> [What you need to do]: Write the next part of the page extract, the one that starts with "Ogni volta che".

> [Page extract]:
====================

Ogni volta che abbiamo portato
amici a provare la cucina tipica della Tuscia, li abbiamo visti scorrere i menù
e restare sempre stupiti ed incuriositi dal “bujone”, termine che non consente
di comprendere al volo il contenuto della pietanza.
E, in effetti, o lo si conosce,
oppure bisogna per forza chiedere di cosa si tratti perché il termine è
criptico.
Il “bujone” è un piatto di carne
con origini povere e popolari perdute nel tempo, ancora oggi molto diffuso in
Tuscia ed in gran parte della Toscana.
Diciamo subito che non c’è alcuna
certezza sul significato del nome e svariate sono le teorie al riguardo, quasi
tutte, però, non sempre convincenti.
Nel “Dizionario delle origini” datato
1828, il termine “buglione” viene indicato come “brodo”, ma, come vedrete più
avanti, non pare corrispondere al piatto di cui stiamo parlando. Altrettanto
poco persuasiva è la tesi secondo cui “possiamo,
ma senza convinzione, pensare che possa stare ad indicare il fatto che la
cottura va fatta con il tegame coperto, cioe al buffo”; secondo altri “ha il significato di mescolanza poichè il
piatto, in origine, veniva fatto con gli avanzi di varie carni mescolate
assieme, dal manzo, agnello, al pollame, al coniglio, al maiale”.
C’è chi, più propriamente, lo ricollega al termine francese
“bouillon” dal verbo “boullir” (bollire); potrebbe essere, perché il bujone
viene sicuramente fatto bollire, però non si comprende perché in Tuscia e
maremma si sarebbe utilizzato un termine di origine francese.

====================

> [Data]:

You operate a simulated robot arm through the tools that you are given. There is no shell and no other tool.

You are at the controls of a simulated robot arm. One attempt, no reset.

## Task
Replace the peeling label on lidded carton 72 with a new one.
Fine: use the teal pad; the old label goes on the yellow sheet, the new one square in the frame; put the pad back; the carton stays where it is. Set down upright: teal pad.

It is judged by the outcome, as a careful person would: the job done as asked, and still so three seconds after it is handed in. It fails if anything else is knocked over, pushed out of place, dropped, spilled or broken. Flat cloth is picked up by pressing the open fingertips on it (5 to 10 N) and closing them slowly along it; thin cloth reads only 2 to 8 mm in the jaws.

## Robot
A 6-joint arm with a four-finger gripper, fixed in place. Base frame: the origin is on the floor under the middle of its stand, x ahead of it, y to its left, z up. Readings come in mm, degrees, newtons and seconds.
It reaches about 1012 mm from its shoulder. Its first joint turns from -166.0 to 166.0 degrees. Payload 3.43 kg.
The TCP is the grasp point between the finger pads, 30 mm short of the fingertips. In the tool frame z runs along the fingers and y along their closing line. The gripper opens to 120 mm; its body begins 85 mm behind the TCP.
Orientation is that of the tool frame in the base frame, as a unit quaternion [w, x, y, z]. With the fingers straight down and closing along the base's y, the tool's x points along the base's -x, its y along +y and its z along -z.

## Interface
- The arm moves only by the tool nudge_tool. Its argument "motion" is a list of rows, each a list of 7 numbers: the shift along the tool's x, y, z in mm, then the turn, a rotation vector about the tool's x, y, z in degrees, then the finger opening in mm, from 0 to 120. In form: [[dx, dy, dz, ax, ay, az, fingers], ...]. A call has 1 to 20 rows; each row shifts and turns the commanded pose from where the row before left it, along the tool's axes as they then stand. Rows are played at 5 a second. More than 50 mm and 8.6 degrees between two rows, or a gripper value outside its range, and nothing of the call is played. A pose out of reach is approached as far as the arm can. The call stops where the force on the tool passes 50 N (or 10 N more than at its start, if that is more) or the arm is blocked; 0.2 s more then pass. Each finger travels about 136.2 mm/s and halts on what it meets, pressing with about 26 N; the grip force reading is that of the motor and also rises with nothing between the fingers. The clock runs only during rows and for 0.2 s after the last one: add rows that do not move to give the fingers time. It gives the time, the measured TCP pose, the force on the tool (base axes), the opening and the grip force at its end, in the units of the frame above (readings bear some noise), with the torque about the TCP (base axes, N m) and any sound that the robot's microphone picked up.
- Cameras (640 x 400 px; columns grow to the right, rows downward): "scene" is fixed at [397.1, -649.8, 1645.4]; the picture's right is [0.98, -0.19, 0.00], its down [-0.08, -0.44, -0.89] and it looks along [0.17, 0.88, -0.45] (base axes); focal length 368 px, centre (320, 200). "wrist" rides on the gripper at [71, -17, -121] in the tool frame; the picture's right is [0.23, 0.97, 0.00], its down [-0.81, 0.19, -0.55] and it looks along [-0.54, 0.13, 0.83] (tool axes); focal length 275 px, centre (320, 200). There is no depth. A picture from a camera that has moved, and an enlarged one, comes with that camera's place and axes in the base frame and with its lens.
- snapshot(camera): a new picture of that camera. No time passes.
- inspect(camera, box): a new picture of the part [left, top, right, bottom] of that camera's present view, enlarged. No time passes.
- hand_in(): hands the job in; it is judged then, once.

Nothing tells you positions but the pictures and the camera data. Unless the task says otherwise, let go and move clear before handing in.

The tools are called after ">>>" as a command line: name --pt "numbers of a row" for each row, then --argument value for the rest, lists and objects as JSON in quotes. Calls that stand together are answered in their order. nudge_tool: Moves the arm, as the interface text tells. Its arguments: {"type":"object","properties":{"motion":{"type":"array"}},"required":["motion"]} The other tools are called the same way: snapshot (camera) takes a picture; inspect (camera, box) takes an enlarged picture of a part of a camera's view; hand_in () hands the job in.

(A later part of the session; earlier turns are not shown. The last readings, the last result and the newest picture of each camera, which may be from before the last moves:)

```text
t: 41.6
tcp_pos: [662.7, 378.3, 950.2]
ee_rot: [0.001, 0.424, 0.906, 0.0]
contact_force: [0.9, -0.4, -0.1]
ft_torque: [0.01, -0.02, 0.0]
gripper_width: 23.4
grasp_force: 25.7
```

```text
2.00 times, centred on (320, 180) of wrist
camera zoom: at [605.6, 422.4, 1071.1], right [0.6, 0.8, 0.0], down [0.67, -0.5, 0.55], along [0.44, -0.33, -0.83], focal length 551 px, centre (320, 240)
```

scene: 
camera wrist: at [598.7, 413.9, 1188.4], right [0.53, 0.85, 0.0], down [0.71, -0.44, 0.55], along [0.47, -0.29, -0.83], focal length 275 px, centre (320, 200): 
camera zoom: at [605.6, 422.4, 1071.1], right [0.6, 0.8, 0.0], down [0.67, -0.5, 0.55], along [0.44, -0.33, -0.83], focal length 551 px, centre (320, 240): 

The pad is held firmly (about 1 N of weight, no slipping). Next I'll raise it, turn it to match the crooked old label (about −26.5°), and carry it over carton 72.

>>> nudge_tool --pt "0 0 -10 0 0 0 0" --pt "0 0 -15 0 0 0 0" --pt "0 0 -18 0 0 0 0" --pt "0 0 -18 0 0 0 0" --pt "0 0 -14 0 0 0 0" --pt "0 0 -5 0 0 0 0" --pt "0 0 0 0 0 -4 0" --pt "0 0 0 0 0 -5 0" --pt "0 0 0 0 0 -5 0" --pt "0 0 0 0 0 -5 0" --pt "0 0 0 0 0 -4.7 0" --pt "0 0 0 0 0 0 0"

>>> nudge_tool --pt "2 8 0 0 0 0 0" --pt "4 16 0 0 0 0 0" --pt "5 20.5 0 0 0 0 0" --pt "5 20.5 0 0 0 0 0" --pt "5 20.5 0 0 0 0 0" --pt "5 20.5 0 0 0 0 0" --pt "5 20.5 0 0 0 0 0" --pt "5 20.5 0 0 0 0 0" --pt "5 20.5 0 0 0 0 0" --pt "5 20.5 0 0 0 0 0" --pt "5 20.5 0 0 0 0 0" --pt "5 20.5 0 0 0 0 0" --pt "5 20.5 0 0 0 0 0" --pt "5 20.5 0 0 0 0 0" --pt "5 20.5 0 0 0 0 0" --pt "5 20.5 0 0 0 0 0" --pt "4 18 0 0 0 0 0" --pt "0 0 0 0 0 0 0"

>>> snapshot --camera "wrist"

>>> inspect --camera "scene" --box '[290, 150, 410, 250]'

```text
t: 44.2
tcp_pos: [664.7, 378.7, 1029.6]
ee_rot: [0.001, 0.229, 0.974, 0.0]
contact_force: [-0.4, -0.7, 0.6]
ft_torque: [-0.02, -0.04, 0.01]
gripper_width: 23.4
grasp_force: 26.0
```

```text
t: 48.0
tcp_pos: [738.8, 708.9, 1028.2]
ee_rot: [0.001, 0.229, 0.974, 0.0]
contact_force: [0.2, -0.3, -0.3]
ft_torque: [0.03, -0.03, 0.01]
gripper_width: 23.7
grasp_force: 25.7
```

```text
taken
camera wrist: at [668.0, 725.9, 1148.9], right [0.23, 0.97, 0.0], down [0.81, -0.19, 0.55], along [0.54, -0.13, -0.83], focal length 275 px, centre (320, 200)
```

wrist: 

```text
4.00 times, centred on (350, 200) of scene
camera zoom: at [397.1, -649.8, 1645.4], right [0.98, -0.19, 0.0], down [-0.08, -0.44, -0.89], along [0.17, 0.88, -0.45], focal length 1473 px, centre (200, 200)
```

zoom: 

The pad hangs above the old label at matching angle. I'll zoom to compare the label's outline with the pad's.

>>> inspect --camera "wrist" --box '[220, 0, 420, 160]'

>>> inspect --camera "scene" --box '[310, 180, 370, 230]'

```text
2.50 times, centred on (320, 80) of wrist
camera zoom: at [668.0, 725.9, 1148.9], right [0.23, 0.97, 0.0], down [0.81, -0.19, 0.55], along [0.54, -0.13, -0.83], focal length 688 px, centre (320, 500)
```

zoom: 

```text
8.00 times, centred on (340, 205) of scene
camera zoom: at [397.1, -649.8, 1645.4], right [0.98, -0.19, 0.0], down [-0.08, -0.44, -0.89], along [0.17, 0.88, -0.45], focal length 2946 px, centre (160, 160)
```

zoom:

====================

> [Result]:
La tesi più convincente, secondo noi, rimane quella della
Dott.ssa Maura Lotti, grande studiosa dei fatti di Tuscia, che riconduce il
bujone alla parola longobarda “buion” che significa “ciotola - pentola”; e, in effetti, da un lato il bujone non è altro che carne che cuoce ore in pentola,
Quali che siano, comunque, origine e significato del nome,
resta il fatto che il bujone è un piatto buonissimo e molto versatile; lo si fa
per lo più con il cinghiale, ma non è raro trovarlo anche di agnello, di pollo,
di pecora, di vitella, etc.
Data la vastità del territorio che lo ha come piatto tipico,
le versioni sono ovviamente spesso diversificate. In Tuscia, ci è parso di
rinvenire sostanzialmente due tipi di bujone: uno più “interno” (Viterbo e dintorni
del lago) che tende ad assomigliare al “gulasch” ungherese, con molto sugo
particolarmente denso (ad es. il bujone della Voltarella di Valentano), ed uno
“maremmano” con una minore quantità di sugo che si intravede appena (come
quello che fanno da Isolina a Canino).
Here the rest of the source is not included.